SDS-Plus is the right choice for 95% of homeowners and DIYers. Here’s why: the largest masonry task most homeowners face is drilling 3/8″–3/4″ anchor holes for deck ledger bolts, concrete screws, or wall anchors. SDS-Plus handles all of these with ease. SDS-Max is a professional-grade, high-maintenance tool that weighs 9–18 lbs and is designed for hours of continuous daily use in commercial construction.
Even most entry-level contractors work almost exclusively with SDS-Plus. SDS-Max is the domain of concrete specialists, infrastructure crews, and commercial general contractors who drill large-diameter core holes in reinforced structural concrete on a daily basis.
If you are setting a few concrete anchors or hanging a TV mount on a brick wall, an SDS-Plus in the $150–$250 range will last you decades. We also cover the broader comparison in our how to drill a hole in concrete guide and the related how to drill into brick article.
Pro Tips and Common Mistakes
- Don’t overbuy — SDS-Max machines are heavier, louder, and produce far more vibration than SDS-Plus. Using a 15-lb SDS-Max to drill 3/8″ anchor holes is like using a sledgehammer to drive finish nails. Use the right tool for the scale of the job.
- Lubricate SDS chuck housings regularly — a small amount of SDS chuck grease applied to the bit shank every few months prevents premature chuck wear and keeps the bit sliding freely. This is especially important for SDS-Max due to the higher impact energy.

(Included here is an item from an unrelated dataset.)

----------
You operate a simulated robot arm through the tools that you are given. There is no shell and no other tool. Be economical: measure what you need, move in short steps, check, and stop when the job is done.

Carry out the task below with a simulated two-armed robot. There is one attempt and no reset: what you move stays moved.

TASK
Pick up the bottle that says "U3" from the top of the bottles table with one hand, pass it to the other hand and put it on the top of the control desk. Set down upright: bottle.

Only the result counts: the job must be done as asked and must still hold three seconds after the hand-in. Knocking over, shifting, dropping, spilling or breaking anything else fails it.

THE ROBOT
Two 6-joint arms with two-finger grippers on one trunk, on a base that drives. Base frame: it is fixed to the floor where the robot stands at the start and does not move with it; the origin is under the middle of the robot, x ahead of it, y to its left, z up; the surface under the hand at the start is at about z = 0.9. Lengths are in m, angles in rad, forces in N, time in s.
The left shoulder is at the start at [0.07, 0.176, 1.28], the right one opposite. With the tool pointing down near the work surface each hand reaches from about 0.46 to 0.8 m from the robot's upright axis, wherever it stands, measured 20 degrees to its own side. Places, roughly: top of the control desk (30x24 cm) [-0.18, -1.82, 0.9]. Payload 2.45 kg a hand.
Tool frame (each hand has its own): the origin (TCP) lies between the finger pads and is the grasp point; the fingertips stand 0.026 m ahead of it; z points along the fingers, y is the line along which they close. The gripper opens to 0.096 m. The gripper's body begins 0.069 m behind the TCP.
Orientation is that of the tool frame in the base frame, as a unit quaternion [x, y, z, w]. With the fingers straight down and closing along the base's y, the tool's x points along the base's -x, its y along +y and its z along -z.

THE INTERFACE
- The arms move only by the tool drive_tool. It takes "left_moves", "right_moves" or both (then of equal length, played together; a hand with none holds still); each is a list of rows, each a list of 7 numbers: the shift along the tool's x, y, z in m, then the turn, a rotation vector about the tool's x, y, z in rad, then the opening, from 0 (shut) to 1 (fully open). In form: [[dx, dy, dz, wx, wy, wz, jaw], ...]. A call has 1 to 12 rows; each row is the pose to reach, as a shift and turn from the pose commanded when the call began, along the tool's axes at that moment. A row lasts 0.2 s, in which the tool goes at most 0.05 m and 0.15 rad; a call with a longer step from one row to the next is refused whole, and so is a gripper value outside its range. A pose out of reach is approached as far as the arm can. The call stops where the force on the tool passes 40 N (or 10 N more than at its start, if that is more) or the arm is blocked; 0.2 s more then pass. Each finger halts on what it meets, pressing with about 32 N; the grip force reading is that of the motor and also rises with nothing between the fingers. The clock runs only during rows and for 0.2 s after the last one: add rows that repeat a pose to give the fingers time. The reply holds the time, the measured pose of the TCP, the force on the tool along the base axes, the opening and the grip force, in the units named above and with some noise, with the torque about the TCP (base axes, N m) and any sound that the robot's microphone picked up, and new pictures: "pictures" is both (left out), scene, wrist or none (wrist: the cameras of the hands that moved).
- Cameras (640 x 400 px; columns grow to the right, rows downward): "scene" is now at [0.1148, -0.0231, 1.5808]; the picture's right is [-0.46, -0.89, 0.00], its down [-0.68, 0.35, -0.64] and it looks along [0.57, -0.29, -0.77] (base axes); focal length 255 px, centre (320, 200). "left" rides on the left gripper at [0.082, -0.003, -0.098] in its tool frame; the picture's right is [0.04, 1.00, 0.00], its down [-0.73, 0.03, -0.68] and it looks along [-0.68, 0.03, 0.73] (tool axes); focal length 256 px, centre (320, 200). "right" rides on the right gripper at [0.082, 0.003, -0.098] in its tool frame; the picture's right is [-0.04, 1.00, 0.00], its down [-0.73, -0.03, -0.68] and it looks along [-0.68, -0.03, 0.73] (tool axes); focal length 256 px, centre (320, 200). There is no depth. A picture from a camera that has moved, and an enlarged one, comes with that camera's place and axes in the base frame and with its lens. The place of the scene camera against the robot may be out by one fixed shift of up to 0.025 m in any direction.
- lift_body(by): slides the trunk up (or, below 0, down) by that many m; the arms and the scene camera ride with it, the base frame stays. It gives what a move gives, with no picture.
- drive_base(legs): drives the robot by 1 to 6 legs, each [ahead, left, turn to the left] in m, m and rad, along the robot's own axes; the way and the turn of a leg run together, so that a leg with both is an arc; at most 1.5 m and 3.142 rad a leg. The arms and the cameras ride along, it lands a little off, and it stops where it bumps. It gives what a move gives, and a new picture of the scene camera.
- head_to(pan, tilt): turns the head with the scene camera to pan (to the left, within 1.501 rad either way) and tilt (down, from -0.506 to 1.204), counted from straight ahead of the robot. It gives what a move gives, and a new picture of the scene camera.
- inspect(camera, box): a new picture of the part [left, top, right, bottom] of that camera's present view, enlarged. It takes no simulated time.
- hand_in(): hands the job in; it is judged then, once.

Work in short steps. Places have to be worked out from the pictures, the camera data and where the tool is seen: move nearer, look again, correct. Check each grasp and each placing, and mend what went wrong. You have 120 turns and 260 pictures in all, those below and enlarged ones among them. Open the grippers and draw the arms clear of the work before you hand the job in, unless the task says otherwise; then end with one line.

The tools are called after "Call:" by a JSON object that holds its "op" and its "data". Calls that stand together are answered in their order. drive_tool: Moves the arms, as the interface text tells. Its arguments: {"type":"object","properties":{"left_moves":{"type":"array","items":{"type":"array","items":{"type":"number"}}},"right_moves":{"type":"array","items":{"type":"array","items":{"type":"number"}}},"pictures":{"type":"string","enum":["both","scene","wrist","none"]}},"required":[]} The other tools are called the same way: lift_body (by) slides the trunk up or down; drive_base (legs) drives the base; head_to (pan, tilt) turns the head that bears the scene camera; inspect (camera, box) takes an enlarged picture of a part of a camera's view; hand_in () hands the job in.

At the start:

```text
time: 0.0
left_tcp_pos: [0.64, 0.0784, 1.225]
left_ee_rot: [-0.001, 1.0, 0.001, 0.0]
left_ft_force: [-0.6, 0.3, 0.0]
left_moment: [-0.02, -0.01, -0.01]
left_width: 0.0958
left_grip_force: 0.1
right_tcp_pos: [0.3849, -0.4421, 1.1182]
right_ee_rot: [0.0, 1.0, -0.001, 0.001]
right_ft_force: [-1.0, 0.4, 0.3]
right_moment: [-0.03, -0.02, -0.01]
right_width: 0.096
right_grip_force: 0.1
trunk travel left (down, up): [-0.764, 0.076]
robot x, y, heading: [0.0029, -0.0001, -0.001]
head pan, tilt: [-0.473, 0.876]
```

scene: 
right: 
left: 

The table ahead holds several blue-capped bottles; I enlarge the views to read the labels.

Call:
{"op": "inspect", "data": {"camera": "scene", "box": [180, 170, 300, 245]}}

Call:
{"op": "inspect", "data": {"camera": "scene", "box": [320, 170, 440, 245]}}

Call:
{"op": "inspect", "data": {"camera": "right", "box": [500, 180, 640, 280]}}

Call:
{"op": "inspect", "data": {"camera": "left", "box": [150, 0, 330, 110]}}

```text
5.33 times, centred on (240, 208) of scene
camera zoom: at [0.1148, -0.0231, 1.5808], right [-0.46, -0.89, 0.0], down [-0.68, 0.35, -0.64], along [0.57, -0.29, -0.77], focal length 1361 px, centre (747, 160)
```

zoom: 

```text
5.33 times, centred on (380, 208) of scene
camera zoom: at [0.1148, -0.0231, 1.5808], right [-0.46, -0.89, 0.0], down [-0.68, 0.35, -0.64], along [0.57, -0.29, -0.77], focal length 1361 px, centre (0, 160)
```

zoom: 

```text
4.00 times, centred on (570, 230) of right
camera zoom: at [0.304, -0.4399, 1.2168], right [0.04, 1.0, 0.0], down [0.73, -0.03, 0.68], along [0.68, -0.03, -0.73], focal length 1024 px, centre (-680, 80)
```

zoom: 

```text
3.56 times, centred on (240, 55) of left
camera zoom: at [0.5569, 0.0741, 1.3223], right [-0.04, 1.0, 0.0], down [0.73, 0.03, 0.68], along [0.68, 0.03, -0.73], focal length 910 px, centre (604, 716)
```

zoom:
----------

- Clear flutes frequently in deep holes — pull the bit back every 10–15 seconds to eject dust from the hole. Packed flutes cause overheating and dramatically reduce bit life in both systems.
- Store SDS bits properly — keep them in a bit case or roll. SDS-Max bits are heavy and will damage carbide tips if stored loose. A single fall from a work table can chip the carbide and ruin the bit.
- Check bit compatibility before buying in bulk — SDS-Plus and SDS-Max bits look somewhat similar in product photos. Always check the shank size specification (10mm vs 18mm) before purchasing.
Troubleshooting
- Bit pulls out during drilling — the locking grooves on the bit are worn or the chuck housing is dirty. Clean both surfaces, inspect the bit shank, and retry. If the bit still won’t hold, the bit or the chuck mechanism needs replacement.
- No hammer action despite correct mode setting — in cordless models, low battery voltage prevents the electro-pneumatic mechanism from operating at full power. Charge the battery fully. In corded models, check the mode selector is fully engaged (not between positions).
- Excessive vibration compared to normal — worn chuck housing or a bent bit shank. Both cause vibration outside the normal range. Replace the bit first and see if vibration reduces. If it continues, have the chuck mechanism inspected by a service center.
- Bit overheating rapidly — inadequate carbide quality, drilling dry in very hard aggregate concrete, or incorrect pressure. Use bits rated for the material hardness. Dip bit tip briefly in water (not immerse) for cooling when drilling very hard concrete.
Frequently Asked Questions
Is SDS-Max stronger than SDS-Plus?
Yes, significantly. SDS-Max delivers 5–20+ joules of impact energy versus 1–5 joules for SDS-Plus. The larger shank transfers more rotational torque and allows a larger piston stroke, which produces dramatically more bit energy. For heavy concrete and large-diameter drilling, SDS-Max is in a different performance class entirely.
Can I convert my SDS-Plus drill to SDS-Max?
No. The chuck systems are mechanically incompatible and built into the machine. The only way to use SDS-Max bits is to have an SDS-Max drill. You can use an SDS-Plus to SDS-Max adapter to run SDS-Plus bits in an SDS-Max machine, but this reduces effectiveness and is not a permanent solution.
What brands make the best SDS-Plus drills?
For homeowners and DIYers in the US, top-rated SDS-Plus machines include the Bosch GBH18V-26 (18V cordless), the Milwaukee 2912-20 (18V cordless), and the DeWalt DCH273 (20V cordless). For corded, the Bosch RH328VC and DeWalt D25133K are strong choices. For SDS-Max, Hilti, Bosch, and Milwaukee dominate the professional market.
Do SDS-Plus and SDS-Max use the same modes?
Yes. Both systems typically offer three modes: rotation only, hammer + rotation (drill mode), and hammer only (chisel mode). The mode selector on an SDS-Max machine may feel heavier and require more force to rotate due to the higher-power mechanism, but the mode logic is the same.
How long do SDS-Plus bits last compared to SDS-Max bits?
Bit longevity depends on carbide quality, material hardness, and technique — not primarily on the system. A quality SDS-Plus bit in a correctly used SDS-Plus machine will last as long as a quality SDS-Max bit in its machine. Budget bits in either system fail quickly. Buy branded carbide bits (Bosch, Milwaukee, Hilti, Makita) and use correct technique.
Conclusion
SDS-Max delivers more power for heavy-duty professional work; SDS-Plus is the practical, cost-effective choice for homeowners and most contractors. The systems are not interchangeable — match your machine and bits carefully. For most US homeowners, an SDS-Plus rotary hammer in the $150–$250 range handles every masonry task you will encounter for decades.